An audit of the Samoa Trust Estate Corporation has questioned the payout of its Chief Executive Officer and Chief Financial Officer from accumulated untaken annual leave.
The organisation’s C.E.O. and C.F.O. were paid an unspecified amount in 2013, despite their employment contracts stating that untaken annual leave should be forfeited, unless approval to defer the leave was given by the S.T.E.C. Board.
The concerns were expressed in an audit report on the financial affairs of the Corporation. The report was recently tabled in Parliament by the Controller and Chief Auditor, Fuimaono Camillo Afele, and covered the financial years 2013-2015.
The audit report said there was no authorisation from the Corporation’s Board except its Chairman.
“Contracted employees were not entitled to paid untaken annual leave during the duration of their contract, but only at the end of each contract. There was no approval from the board for accumulation of leave from the previous year, except authorization from the chairman," says the report.
“It was common practice to carry forward untaken annual leave from the previous year for all staff and this is against the policy according to Human Resource Manual 2012 stipulating that untaken annual leave at the end of the staff's leave year shall be forfeited, unless management has granted approval to defer leave for a period not exceeding six months,” stated the audit report.

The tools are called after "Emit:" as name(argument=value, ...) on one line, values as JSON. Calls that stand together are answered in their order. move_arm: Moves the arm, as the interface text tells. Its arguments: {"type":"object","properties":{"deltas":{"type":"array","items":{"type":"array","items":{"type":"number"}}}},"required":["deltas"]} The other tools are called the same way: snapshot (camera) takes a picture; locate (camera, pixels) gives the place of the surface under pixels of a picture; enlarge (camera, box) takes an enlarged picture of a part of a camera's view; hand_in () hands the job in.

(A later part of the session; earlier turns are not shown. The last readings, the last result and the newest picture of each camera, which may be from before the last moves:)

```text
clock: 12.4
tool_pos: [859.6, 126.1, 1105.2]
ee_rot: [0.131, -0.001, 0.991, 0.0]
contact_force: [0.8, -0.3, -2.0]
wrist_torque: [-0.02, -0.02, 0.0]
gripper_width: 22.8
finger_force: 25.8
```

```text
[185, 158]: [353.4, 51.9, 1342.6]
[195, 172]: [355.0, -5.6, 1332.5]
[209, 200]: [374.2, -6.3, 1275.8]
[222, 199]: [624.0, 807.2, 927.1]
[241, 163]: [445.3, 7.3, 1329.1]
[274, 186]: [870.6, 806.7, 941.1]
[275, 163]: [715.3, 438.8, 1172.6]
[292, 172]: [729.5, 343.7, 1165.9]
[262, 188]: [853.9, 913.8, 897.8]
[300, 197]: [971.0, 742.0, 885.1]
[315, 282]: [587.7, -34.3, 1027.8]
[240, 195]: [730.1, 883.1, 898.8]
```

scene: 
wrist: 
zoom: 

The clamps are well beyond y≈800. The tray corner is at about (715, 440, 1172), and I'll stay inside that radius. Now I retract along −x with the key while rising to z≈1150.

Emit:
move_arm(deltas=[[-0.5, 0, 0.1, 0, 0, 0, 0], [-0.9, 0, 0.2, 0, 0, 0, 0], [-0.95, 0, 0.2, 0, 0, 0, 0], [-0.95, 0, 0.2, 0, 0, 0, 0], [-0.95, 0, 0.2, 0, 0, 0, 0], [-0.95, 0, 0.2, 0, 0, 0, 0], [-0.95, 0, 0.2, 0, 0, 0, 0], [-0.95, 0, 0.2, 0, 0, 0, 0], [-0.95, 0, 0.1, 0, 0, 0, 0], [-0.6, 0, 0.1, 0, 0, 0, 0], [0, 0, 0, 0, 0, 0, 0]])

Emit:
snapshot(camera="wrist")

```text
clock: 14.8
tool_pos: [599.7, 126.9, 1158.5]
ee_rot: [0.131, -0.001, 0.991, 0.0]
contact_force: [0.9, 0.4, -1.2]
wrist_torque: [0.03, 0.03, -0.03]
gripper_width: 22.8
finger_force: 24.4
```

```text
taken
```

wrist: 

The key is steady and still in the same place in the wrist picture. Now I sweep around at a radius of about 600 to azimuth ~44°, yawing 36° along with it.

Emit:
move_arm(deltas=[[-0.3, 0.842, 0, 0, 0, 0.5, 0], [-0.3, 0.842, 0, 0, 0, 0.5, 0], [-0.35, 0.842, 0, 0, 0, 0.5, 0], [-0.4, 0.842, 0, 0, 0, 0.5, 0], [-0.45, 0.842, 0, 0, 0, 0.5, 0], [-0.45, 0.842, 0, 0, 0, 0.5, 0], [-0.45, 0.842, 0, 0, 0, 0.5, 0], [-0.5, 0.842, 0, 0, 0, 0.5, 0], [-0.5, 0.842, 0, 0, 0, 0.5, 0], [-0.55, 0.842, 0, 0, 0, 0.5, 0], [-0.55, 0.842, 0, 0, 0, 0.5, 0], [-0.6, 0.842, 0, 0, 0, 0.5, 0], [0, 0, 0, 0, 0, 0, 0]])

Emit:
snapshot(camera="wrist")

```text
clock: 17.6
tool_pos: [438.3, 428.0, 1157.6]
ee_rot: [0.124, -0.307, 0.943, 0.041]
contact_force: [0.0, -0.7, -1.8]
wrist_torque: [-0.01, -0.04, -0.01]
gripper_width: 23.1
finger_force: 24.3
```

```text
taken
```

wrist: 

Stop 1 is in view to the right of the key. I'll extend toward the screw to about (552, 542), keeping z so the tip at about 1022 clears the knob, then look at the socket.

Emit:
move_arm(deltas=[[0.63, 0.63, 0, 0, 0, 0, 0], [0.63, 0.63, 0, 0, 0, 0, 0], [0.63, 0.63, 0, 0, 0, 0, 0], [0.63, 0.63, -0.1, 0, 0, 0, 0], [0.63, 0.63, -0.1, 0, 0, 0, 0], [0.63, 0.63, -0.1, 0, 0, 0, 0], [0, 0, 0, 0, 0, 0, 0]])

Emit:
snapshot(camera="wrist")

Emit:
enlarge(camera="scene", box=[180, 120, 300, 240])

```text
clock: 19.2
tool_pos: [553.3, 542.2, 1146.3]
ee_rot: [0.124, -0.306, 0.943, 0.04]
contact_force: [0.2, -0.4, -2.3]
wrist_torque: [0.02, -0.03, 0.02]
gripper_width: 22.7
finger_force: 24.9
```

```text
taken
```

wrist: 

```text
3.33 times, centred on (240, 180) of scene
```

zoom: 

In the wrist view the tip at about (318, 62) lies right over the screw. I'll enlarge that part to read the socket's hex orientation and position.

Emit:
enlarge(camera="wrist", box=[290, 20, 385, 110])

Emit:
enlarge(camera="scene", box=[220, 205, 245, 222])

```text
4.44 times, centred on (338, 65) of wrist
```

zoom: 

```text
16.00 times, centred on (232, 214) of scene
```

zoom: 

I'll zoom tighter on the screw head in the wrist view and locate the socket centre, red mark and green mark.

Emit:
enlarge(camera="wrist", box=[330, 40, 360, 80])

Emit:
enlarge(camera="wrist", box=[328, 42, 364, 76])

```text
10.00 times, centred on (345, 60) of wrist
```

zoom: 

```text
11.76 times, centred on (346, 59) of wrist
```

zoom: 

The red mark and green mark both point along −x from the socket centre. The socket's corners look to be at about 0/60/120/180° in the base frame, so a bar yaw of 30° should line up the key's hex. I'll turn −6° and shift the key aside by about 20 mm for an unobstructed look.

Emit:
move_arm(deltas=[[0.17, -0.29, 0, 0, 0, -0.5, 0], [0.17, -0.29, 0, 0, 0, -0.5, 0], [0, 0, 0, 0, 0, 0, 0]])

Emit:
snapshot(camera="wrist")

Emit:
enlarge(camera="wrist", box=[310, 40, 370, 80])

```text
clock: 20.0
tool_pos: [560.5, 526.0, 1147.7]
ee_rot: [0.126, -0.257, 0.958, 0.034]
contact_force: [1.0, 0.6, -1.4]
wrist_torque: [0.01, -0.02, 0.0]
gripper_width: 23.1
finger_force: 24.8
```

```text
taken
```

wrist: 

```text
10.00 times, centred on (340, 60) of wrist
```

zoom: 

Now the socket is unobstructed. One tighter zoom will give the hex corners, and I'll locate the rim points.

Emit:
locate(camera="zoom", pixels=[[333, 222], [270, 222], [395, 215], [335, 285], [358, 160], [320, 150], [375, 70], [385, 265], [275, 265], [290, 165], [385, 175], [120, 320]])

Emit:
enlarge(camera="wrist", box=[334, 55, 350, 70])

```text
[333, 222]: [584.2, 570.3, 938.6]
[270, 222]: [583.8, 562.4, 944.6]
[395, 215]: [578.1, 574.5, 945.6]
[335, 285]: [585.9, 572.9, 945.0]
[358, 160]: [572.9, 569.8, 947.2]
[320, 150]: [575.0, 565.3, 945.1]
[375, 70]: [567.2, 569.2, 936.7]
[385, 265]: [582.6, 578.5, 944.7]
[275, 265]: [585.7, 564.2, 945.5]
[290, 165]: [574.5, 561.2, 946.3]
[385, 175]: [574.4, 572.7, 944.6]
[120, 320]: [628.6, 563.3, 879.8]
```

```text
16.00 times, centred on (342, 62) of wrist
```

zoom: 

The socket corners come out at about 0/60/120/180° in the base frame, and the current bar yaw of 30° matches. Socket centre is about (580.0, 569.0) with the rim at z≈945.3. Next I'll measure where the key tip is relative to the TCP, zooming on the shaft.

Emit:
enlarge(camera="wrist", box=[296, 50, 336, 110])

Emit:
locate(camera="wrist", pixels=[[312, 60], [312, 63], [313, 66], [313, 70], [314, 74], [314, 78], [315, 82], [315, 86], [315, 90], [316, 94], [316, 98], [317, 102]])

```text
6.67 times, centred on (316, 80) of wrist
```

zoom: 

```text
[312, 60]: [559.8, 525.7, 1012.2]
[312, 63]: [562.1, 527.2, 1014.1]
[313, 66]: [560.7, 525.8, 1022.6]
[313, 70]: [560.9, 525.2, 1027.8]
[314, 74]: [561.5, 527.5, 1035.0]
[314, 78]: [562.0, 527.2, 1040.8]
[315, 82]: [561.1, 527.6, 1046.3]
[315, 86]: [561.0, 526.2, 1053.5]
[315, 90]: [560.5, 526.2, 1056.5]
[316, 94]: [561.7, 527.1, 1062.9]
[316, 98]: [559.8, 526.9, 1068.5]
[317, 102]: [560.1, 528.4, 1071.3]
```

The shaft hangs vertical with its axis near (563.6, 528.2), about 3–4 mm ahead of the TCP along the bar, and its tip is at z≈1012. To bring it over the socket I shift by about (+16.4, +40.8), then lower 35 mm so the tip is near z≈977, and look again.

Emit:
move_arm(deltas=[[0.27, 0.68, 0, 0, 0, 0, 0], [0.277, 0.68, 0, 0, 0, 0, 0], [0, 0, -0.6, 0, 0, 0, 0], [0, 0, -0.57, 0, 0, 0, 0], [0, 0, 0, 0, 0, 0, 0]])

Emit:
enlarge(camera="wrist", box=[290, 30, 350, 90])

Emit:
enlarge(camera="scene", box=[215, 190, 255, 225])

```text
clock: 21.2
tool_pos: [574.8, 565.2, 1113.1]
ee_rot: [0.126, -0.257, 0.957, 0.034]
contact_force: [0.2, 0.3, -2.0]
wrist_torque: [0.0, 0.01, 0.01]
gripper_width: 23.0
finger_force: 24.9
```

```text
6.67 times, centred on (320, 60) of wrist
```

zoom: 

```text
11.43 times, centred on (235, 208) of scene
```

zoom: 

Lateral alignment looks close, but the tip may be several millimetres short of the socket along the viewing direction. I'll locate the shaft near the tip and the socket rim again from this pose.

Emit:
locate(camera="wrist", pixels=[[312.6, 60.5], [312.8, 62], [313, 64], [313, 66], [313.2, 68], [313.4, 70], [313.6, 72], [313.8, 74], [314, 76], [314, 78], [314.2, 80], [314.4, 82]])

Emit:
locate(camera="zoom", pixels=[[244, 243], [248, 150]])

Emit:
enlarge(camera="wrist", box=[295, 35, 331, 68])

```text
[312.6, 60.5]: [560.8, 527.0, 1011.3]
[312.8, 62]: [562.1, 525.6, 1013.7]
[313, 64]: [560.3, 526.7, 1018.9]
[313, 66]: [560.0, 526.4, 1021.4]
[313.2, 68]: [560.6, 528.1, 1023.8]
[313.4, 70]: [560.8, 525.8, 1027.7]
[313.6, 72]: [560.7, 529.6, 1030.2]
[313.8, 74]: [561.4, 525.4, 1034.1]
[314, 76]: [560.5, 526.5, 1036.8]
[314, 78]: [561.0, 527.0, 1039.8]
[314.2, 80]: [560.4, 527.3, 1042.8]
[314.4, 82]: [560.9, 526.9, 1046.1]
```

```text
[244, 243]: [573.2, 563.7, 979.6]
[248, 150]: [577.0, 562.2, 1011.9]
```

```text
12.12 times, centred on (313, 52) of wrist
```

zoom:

But the S.T.E.C. management at that time, in response to the findings, said: “There was no Cabinet directive to suggest otherwise”.
Another alleged discrepancy, which caught the eye of the audit, was the payment of an increasing number of salary advances to employees and one board member.
“Most of the cash being receipted were salary advance recoveries. Due to its frequency, it is seen as a borrowing facility and not as an emergency process as it is the practice in the public service.”
The audit report said S.T.E.C. records also showed that for the financial year ended June 30, 2012 a number of staff advances were approved by the C.E.O. and paid out. And the organisation’s human resource manual was also not clear on how much a staff member could be paid as a salary advance.
But the S.T.E.C. management said it has removed salary advances and credit sales from its human resource manual as they were categorised general expenses instead of staff debtors.
The audit report also highlighted alleged inconsistencies in the number of coconut per ton of copra produced between months in a financial year.
“There were some months that had large variances compared to the 5,000 average benchmark, such as in July 2012, which had a 17,789 average. There was no evidence that these figures were questioned by management which shows a lack of controls and monitoring of the process of the production of copra and other coconut products.”
But the S.T.E.C. management said their coconut and stocktaking report were prepared on a fortnightly basis.